The responsibilities of RCCs encompass:
- Regional climate outlooks, reports, and assessments:
- Participation in the State and National Climate Extremes committees
- Programming for the Long-term Station Extremes for America (ThreadEx) program
- Regional programs, services, and applied science, such as specialized datasets and education, geared toward concerns and needs in their service areas
The centers operate across groupings of states from six regional offices (from west to east):
- Western Regional Climate Center (WRCC) based in Reno, Nevada
- High Plains Regional Climate Center (HPRCC) based in Lincoln, Nebraska
- Southern Regional Climate Center (SRCC) based in Baton Rouge, Louisiana
- Midwestern Regional Climate Center (MRCC) based in Champaign, Illinois
- Southeast Regional Climate Center (SERCC) based in Chapel Hill, North Carolina
- Northeast Regional Climate Center (NRCC) based in Ithaca, New York
RCCs: Meeting Many Climate Needs
Each RCC region has its own personality, figuratively speaking. RCCs, being the embedded point of contact, have the opportunity to address regional issues with an eye toward local needs and characteristics. Each region encompasses a unique set of climate conditions, which vary within the region.
Many groups look to RCCs for help to understand climate conditions that may be affecting their lands or livelihoods. The centers tailor their work to meet specific challenges and then develop projects, outreach plans, information-sharing ideas, and problem-solving tactics.

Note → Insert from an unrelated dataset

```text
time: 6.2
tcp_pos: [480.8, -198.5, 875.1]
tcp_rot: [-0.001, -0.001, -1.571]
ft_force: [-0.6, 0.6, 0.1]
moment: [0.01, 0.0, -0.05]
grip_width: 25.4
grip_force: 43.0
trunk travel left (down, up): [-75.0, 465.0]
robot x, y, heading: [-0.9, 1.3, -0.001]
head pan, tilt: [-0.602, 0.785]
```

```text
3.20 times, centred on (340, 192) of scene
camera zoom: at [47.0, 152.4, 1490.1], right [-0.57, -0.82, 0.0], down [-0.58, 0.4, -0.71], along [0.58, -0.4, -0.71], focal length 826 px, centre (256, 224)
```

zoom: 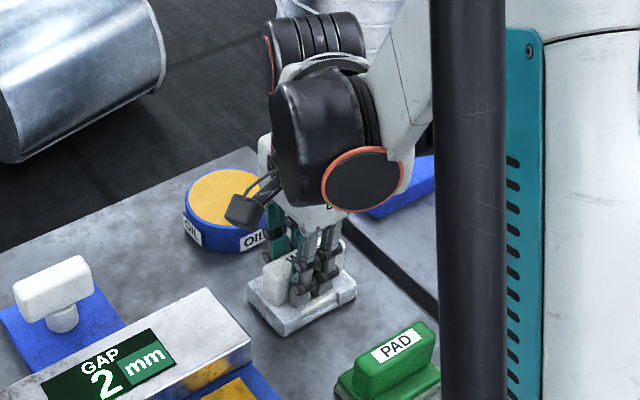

RCCs use their own data and NCEI collections to create tools to understand climate and its impacts. This includes providing context to extreme climate events, knowledge about relationships between atmospheric circulation patterns and regional climate, and response strategies for events, such as hurricanes and drought.
Projects by RCCs
Each region undertakes different types of programs and projects for its constituents. For example:
High Plains: HPRCC produces climate summary maps on a daily basis to give stakeholders perspective on the current and past climate conditions. These are invaluable to a wide variety of customers to assess the state of the climate. In particular, these maps help inform decisions on issues such as drought early warning, water management, and energy usage. This long-standing and popular product draws upon the Applied Climate Information System (ACIS) framework, a system developed by the RCC program. Users are able to choose from precipitation, temperature, heating and cooling degree days, and a standardized precipitation index over various time intervals and spatial scales.
Midwest: The Vegetation Impact Program (VIP) is an initiative led by the MRCC to bring together real-time climate monitoring, forecasters, and citizen science participation for understanding the current susceptibility and climate-related impacts on vegetation. Products include frost/freeze monitoring tools as well as stress degree-days that monitor heat stress to corn and chilling hours that impact dormant season recovery of small fruits.
Northeast: Developed by the NRCC, SC Applied Climate Information System (scACIS) allows climate service providers, like state climatologists, to access a wide range of daily and monthly climate data products. Products include tabular and graphical data summaries as well as a number of map-based products using both station and gridded data values.
Southeast: SERCC features the Climate Perspectives tool to compare current weather conditions and forecasts with the long-term weather records from stations across the Southeast. Climate Perspectives provides a climatological synopsis of recent temperature and precipitation patterns at a user-selected weather station. The daily updated climatological information allows the user to readily assess the extremeness of an ongoing weather event—such as exceptionally hot, cold, or wet conditions—over days, weeks, or months and compare them with the historical record.
Southern: SRCC participates in SCIPP, the Southern Climate Impacts Planning Program, to focus on climate hazards and research to improve the region’s resiliency. SRCC acts as the operational arm for several data tools, including SURGEDAT, the world’s most comprehensive storm surge database.
Western: WRCC is the national archive for the Remote Automated Weather Station (RAWS) network in support of wildland fire management agencies. RAWS is a wildland fire interagency network of about 2,000 U.S. stations that provide hourly fire weather information. The network began with a few stations in the 1980s and has been expanding since. In the West, these stations provide a unique opportunity to monitor weather and climate for mid- and high-elevation ranges. These data support wildland fire operations including roadside fire danger signs and information support for National Weather Service Incident Meteorologists.